__Instruction 1__: Transcribe the passage beginning at "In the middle". Stop after "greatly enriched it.".

__Passage__:
+ + + + +
Readings

June 1: Justin, Martyr, 167

The Collect of the Day

Justin

O God, who has given your church wisdom and revealed to it deep and secret things: Grant that we, like your servant Justin and in union with his prayers, may find your Word an abiding refuge all the days of our lives; through Jesus Christ our Lord, who with you and the Holy Spirit lives and reigns, one God, in glory everlasting. Amen.

Justin

O God, who hast given thy church wisdom and revealed to it deep and secret things: Grant that we, like thy servant Justin and in union with his prayers, may find thy Word an abiding refuge all the days of our lives; through Jesus Christ of Lord, who with thee and the Holy Ghost liveth and reigneth, one God, in glory everlasting. Amen.

In the middle of the second century, there came into the young Christian community a seeker for the truth, whose wide interests, noble spirit, and able mind greatly enriched it.

Justin was born into a Greek-speaking pagan family about the year 110 in Samaria, near Shechem. He was educated in Greek philosophy. Like Augustine after him, he was left restless by all this knowledge. During a walk along the beach at Ephesus, he began speaking with a stranger, who told him about Christ. “Straightway a flame was kindled in my soul,” he writes, “and a love of the prophets and those who are friends of Christ possessed me.” He became a Christian as a result of this encounter, and thereafter regarded Christianity as the only “safe and profitable philosophy.”
+ + + + +
__Collected material__:
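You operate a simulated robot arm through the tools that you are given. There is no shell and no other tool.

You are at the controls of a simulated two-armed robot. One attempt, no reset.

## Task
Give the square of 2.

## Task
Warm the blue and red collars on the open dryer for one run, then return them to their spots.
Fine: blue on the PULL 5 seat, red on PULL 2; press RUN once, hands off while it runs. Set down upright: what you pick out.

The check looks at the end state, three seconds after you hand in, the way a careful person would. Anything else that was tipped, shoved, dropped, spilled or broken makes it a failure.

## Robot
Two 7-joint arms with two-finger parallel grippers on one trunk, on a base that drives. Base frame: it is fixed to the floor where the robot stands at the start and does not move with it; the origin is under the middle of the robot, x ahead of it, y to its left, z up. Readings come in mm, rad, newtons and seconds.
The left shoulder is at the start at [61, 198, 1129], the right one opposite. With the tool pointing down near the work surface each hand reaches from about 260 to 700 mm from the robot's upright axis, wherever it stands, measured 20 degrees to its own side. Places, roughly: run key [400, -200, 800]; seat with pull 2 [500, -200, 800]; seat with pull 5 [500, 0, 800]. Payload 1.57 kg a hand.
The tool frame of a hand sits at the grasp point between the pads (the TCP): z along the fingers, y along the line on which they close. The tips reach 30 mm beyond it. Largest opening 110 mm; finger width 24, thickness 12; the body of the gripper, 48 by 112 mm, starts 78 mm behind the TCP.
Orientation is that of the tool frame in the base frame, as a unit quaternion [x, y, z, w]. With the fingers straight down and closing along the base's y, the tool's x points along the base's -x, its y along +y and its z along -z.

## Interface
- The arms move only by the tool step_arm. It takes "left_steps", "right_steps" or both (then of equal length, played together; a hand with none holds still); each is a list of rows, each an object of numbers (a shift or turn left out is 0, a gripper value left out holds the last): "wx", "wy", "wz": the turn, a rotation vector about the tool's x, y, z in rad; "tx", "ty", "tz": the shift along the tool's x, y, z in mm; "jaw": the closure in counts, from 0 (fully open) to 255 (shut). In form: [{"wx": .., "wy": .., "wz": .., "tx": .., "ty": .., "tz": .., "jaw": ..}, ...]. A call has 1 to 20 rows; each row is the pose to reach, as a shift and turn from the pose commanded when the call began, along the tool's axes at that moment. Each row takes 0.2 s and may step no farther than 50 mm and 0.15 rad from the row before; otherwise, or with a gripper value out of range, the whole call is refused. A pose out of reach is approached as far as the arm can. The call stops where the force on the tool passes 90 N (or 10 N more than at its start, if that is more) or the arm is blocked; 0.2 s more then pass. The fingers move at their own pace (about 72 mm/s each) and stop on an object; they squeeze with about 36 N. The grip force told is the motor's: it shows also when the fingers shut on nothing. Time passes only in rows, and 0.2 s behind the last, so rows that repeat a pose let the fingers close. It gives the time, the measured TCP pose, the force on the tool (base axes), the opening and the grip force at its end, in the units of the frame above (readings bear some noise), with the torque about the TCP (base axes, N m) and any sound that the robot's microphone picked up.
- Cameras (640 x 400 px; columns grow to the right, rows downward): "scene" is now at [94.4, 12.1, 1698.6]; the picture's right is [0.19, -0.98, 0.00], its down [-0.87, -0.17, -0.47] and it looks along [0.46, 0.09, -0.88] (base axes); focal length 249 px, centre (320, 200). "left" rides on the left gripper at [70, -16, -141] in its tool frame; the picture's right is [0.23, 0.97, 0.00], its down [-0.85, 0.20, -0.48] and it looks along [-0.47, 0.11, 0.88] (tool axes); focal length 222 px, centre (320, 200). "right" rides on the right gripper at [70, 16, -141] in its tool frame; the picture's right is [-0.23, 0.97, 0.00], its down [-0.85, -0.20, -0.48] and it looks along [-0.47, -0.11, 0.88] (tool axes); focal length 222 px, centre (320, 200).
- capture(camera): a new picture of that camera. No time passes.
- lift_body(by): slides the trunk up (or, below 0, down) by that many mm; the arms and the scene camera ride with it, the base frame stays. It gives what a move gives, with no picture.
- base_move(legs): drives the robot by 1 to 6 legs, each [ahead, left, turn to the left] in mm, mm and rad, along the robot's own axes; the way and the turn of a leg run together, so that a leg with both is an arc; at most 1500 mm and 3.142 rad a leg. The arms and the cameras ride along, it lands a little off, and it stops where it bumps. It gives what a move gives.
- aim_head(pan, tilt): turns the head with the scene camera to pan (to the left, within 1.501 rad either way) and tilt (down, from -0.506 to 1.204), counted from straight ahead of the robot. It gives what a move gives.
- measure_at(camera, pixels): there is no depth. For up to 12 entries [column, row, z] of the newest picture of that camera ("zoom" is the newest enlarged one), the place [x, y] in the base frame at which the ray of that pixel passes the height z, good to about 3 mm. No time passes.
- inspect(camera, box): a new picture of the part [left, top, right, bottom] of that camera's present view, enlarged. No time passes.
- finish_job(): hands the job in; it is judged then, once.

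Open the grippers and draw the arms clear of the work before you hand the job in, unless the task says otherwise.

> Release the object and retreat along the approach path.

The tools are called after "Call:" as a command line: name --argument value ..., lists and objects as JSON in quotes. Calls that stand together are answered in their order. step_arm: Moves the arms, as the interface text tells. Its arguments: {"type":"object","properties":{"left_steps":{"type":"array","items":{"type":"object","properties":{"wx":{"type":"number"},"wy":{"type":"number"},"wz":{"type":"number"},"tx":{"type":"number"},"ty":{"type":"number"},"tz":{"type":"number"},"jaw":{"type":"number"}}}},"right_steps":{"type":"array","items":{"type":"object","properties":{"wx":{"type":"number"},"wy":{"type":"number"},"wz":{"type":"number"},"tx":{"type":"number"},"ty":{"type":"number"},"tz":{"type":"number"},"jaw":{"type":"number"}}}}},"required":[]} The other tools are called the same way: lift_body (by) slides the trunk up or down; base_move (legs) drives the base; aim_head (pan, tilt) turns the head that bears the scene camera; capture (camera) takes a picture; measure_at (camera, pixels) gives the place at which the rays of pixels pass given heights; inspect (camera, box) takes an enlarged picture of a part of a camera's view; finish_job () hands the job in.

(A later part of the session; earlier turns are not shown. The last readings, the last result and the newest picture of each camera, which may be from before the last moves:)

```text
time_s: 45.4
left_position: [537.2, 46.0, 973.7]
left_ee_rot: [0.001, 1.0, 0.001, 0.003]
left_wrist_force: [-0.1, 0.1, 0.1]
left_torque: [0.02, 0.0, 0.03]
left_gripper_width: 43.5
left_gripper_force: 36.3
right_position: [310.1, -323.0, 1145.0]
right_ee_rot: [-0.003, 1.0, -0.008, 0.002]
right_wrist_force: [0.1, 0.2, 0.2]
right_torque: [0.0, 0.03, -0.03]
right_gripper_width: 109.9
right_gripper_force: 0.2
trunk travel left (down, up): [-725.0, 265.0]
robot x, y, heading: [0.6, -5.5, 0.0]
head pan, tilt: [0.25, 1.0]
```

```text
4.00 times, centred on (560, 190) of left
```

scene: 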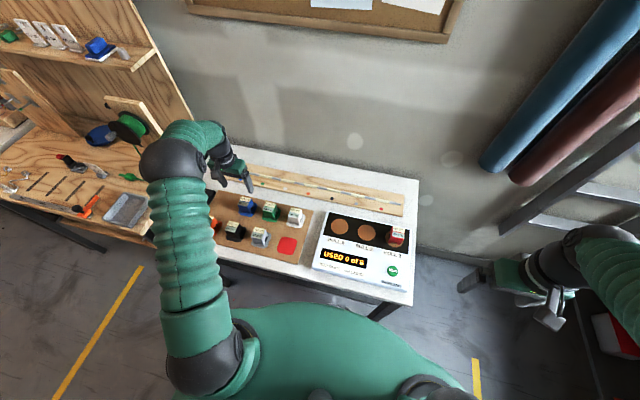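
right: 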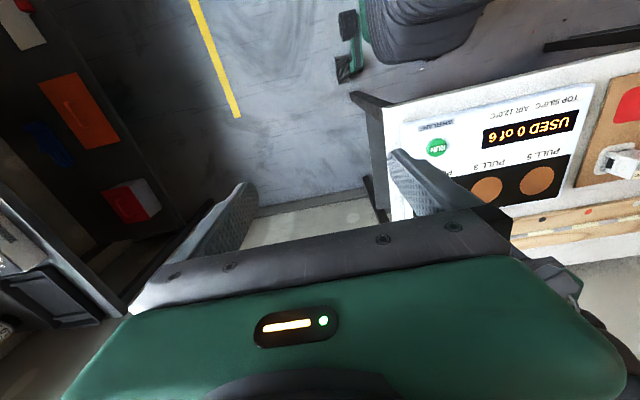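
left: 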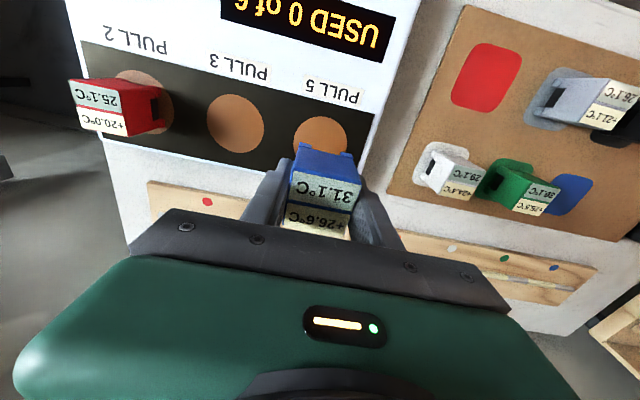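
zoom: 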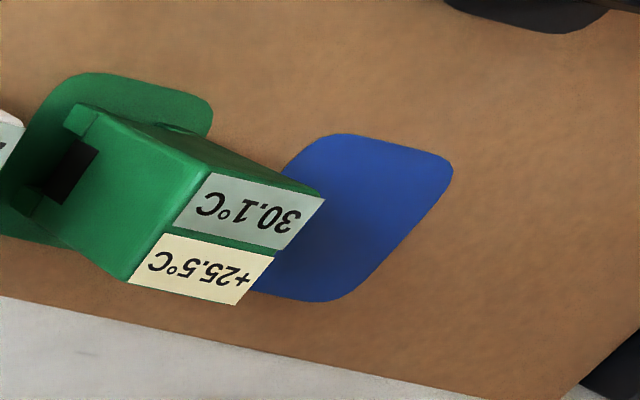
+ + + + +
__Instruction 2__: Write out, exactly as they stand, the lines from the one containing "- Cameras (640" through the one containing "Open the grippers", both ends included.

__Written response 1__:
In the middle of the second century, there came into the young Christian community a seeker for the truth, whose wide interests, noble spirit, and able mind greatly enriched it.

__Written response 2__:
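- Cameras (640 x 400 px; columns grow to the right, rows downward): "scene" is now at [94.4, 12.1, 1698.6]; the picture's right is [0.19, -0.98, 0.00], its down [-0.87, -0.17, -0.47] and it looks along [0.46, 0.09, -0.88] (base axes); focal length 249 px, centre (320, 200). "left" rides on the left gripper at [70, -16, -141] in its tool frame; the picture's right is [0.23, 0.97, 0.00], its down [-0.85, 0.20, -0.48] and it looks along [-0.47, 0.11, 0.88] (tool axes); focal length 222 px, centre (320, 200). "right" rides on the right gripper at [70, 16, -141] in its tool frame; the picture's right is [-0.23, 0.97, 0.00], its down [-0.85, -0.20, -0.48] and it looks along [-0.47, -0.11, 0.88] (tool axes); focal length 222 px, centre (320, 200).
- capture(camera): a new picture of that camera. No time passes.
- lift_body(by): slides the trunk up (or, below 0, down) by that many mm; the arms and the scene camera ride with it, the base frame stays. It gives what a move gives, with no picture.
- base_move(legs): drives the robot by 1 to 6 legs, each [ahead, left, turn to the left] in mm, mm and rad, along the robot's own axes; the way and the turn of a leg run together, so that a leg with both is an arc; at most 1500 mm and 3.142 rad a leg. The arms and the cameras ride along, it lands a little off, and it stops where it bumps. It gives what a move gives.
- aim_head(pan, tilt): turns the head with the scene camera to pan (to the left, within 1.501 rad either way) and tilt (down, from -0.506 to 1.204), counted from straight ahead of the robot. It gives what a move gives.
- measure_at(camera, pixels): there is no depth. For up to 12 entries [column, row, z] of the newest picture of that camera ("zoom" is the newest enlarged one), the place [x, y] in the base frame at which the ray of that pixel passes the height z, good to about 3 mm. No time passes.
- inspect(camera, box): a new picture of the part [left, top, right, bottom] of that camera's present view, enlarged. No time passes.
- finish_job(): hands the job in; it is judged then, once.

Open the grippers and draw the arms clear of the work before you hand the job in, unless the task says otherwise.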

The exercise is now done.